Another difficulty lies in densely changing textured surfaces. It is challenging to discern whether pixels with repeated textures are on the same depth plane or different depth planes. And ambiguities often occur over shadows and large specular reflection surfaces.

By exploiting light field imaging, which captures more rays and generates high-dimensional data, the proposed hierarchical baseline stereo-matching method aims to recover accurate geometric details and handle illumination changes rapidly (in less than one second).

Figure 6 shows depth estimation results for the hand gesture with point cloud outputs. Objects with strongly textured Lambertian surfaces under uniform lighting are the best cases for the proposed framework. Because of the angular viewpoint difference in the light field raw images, we can recover accurate local geometric details for a small object at a distance.

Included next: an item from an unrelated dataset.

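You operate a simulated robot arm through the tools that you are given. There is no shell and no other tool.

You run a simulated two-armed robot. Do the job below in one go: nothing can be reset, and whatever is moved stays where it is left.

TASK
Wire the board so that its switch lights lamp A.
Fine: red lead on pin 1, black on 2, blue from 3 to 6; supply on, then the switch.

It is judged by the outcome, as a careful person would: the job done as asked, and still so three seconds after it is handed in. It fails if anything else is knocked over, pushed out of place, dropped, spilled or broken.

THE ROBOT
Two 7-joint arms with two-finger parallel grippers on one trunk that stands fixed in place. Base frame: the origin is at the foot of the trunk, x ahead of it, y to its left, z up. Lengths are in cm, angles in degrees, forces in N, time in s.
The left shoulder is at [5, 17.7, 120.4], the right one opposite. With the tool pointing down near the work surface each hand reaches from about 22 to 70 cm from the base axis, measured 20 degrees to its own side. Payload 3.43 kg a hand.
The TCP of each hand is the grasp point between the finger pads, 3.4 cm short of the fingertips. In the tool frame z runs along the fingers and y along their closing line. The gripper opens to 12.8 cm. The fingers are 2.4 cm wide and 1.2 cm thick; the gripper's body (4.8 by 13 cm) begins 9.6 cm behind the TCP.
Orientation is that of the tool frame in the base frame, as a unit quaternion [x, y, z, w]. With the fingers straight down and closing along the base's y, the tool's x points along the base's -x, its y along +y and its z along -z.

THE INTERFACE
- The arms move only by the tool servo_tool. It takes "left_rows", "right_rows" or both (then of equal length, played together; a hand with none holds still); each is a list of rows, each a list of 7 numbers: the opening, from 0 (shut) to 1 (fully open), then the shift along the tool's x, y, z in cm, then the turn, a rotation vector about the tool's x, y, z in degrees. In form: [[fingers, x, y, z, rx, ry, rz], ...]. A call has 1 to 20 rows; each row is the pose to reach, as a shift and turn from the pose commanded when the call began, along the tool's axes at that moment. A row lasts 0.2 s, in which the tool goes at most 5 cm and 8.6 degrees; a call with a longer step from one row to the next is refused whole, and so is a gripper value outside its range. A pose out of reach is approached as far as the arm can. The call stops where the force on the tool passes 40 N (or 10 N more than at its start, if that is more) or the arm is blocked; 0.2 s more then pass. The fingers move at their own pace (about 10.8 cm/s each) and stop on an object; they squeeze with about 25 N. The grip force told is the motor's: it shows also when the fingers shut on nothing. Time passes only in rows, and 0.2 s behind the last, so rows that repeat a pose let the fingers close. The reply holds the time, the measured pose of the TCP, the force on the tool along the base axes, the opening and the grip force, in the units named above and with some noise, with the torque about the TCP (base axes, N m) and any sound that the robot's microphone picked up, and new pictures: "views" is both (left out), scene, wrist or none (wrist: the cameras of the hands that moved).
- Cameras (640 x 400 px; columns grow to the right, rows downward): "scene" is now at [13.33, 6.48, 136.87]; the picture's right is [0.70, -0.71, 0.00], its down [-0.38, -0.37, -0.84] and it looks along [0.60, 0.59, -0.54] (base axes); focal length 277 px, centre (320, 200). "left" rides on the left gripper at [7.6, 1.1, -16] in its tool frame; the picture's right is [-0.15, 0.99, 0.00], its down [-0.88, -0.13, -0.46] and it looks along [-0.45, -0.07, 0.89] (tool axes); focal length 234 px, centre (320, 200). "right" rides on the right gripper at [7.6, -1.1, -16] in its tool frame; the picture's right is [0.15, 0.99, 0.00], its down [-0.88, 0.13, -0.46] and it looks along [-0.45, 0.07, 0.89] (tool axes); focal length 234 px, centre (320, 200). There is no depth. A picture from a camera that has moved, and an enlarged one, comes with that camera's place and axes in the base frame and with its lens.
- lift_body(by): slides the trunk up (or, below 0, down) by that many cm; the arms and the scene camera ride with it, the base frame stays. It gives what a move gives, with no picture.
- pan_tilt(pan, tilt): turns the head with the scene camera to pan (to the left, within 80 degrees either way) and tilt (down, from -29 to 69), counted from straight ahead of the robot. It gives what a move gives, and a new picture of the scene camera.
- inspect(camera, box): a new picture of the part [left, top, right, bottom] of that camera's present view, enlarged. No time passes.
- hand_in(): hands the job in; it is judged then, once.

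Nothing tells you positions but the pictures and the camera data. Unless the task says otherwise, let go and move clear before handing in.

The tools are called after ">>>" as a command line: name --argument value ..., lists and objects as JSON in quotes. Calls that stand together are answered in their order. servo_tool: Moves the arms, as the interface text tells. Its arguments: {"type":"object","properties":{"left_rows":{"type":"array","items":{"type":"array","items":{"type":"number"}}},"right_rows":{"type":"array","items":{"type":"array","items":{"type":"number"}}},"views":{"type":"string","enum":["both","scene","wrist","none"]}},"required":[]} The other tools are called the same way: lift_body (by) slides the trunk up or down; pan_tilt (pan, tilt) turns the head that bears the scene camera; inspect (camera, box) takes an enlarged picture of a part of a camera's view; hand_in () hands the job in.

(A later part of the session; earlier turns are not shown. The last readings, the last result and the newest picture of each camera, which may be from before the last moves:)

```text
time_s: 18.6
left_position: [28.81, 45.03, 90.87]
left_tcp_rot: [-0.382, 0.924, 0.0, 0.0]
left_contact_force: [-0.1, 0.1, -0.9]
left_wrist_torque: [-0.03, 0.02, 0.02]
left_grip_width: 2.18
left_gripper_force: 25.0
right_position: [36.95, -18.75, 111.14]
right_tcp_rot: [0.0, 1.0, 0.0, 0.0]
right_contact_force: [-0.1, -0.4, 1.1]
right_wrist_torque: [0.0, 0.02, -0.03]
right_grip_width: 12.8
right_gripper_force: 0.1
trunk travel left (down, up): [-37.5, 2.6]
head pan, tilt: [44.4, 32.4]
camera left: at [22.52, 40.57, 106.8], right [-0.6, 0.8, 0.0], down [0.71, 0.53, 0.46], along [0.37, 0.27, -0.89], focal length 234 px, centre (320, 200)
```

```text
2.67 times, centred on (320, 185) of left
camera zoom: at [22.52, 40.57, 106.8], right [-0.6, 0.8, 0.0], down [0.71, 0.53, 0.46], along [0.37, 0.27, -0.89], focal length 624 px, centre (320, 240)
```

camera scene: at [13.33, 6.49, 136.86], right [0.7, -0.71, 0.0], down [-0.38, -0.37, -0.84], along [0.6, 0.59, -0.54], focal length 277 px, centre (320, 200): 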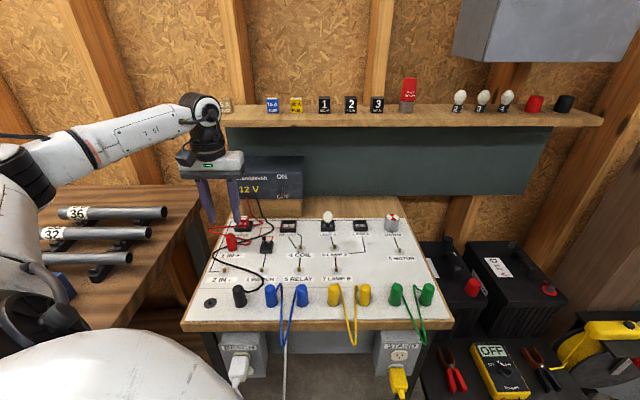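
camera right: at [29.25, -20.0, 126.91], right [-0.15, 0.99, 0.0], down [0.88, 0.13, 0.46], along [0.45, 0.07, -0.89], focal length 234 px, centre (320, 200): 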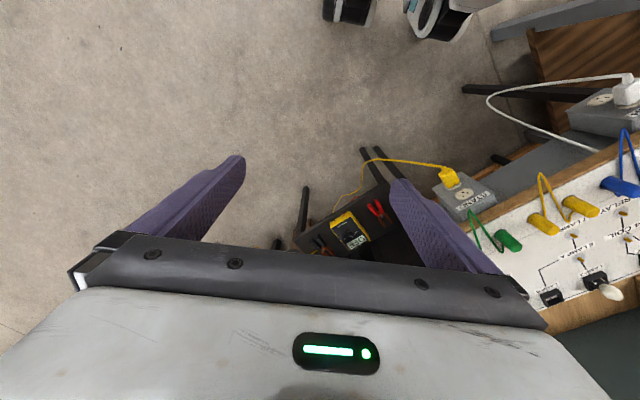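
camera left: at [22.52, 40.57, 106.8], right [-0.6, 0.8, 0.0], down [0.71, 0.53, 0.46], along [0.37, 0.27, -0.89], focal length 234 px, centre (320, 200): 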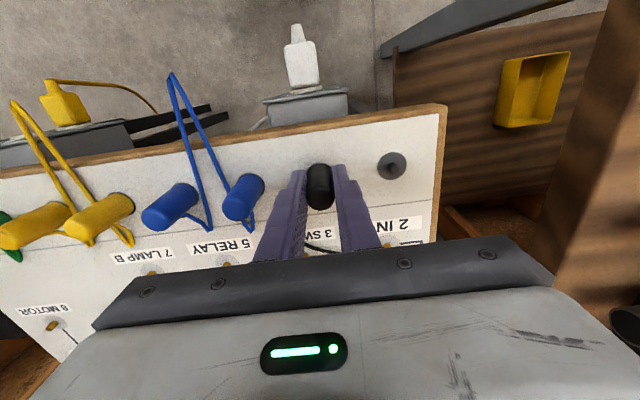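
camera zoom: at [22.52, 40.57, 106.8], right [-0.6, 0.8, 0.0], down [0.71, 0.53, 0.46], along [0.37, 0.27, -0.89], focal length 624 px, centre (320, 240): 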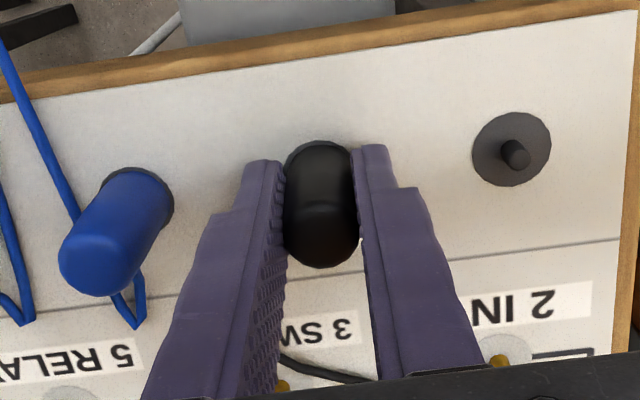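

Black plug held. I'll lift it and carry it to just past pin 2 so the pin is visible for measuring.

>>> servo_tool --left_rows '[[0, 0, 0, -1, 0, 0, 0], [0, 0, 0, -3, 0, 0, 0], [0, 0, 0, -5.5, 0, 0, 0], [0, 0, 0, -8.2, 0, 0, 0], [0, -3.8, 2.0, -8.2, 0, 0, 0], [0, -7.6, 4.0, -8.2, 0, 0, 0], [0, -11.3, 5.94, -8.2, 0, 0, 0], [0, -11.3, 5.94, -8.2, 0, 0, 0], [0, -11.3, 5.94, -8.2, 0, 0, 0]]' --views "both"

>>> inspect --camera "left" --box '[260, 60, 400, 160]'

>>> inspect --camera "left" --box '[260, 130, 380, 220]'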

Figure 6. Experimental results for the hand. Top: center sub-aperture image. Middle: depth map. Bottom: zoom-in point cloud outputs.

5. Conclusions

In this paper, in order to develop an online-processing light field platform based on the lab-designed camera, we present a depth estimation framework through hierarchical baseline stereo-matching from a pair of light field raw images. Due to limitations in generalizability, applying deep learning models without specific training is particularly challenging for real-world scenes. By fusing macro-pixel-wise coarse stereo-matching and pixel-wise fine stereo-matching, along with a post-refinement pre-trained network, the proposed method has been evaluated as significantly more effective, showing a range of accuracy improvements in handling real-world small objects at a distance.

In the future, a lot of work is needed to produce an exceptionally accurate, robust, and efficient depth estimation framework for objects with challenging textures under various lighting conditions using light field cameras. Also, a large dataset will be constructed to train deep learning models.